Pierre Conesa : Je crois d’abord que cela traduit un besoin d’expression culturelle qui est vrai pour les pays d’Asie. Moi, j’ai en tête le problème du cinéma iranien. C’est très intéressant, parce que, au moment de la révolution islamique, on commence par interdire tous les cinémas. Puis, on entre dans la guerre. Et à ce moment-là, on se rend compte du rôle que peut jouer le cinéma dans la propagande. On se met à produire en Iran des films de guerre, classiques, méthode hollywoodienne : vous avez des gentils et des méchants. Mais le problème, c’est à la fin de la guerre, à ce moment-là, tout d’un coup, cette société a besoin de respirer enfin après huit ans de guerre, a besoin qu’on remplisse la tuyauterie des télévisions.

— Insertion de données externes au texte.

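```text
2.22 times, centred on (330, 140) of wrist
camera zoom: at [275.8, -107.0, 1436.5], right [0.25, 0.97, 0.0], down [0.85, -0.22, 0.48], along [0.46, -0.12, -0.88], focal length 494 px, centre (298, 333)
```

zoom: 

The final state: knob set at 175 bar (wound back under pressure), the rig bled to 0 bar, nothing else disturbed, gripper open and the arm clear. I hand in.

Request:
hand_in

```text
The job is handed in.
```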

Il y a deux choix : soit ils achètent américain, ce qui est quand même exclu ; soit ils achètent indien, mais comme il y a toujours des femmes qui dansent le ventre à l’air, ils ne peuvent pas acheter indien. Donc ils se mettent à produire et ils produisent du cinéma de qualité. Et on est toujours en droit de se demander comment ce régime arrive à produire du cinéma de qualité. Parce que c’est un besoin culturel profond.

Et Hollywood ?

Là où Hollywood est un problème, c’est que Hollywood ferme les frontières à ces cinémas. Je vous prends un exemple, le film de Kurosawa sur Les Sept Samouraïs. C’est une histoire qui se passe au Japon avec des paysans japonais exploités par des bandits japonais qui sont sauvés par des samouraïs japonais. Version américaine : ça devient des paysans mexicains opprimés par une bande mexicaine et sauvés par des cowboys américains. En fait, vous voyez comme on adapte quelque chose parce que, par nature, le Mexicain ne peut être… Au début du cinéma muet, le Mexicain était toujours qualifié de « greasy », c’est-à-dire qu’il était gras, huileux, mal rasé. Vous voyez la typologie de Mexicains dans les westerns. En fait, on vous américanise les bons films.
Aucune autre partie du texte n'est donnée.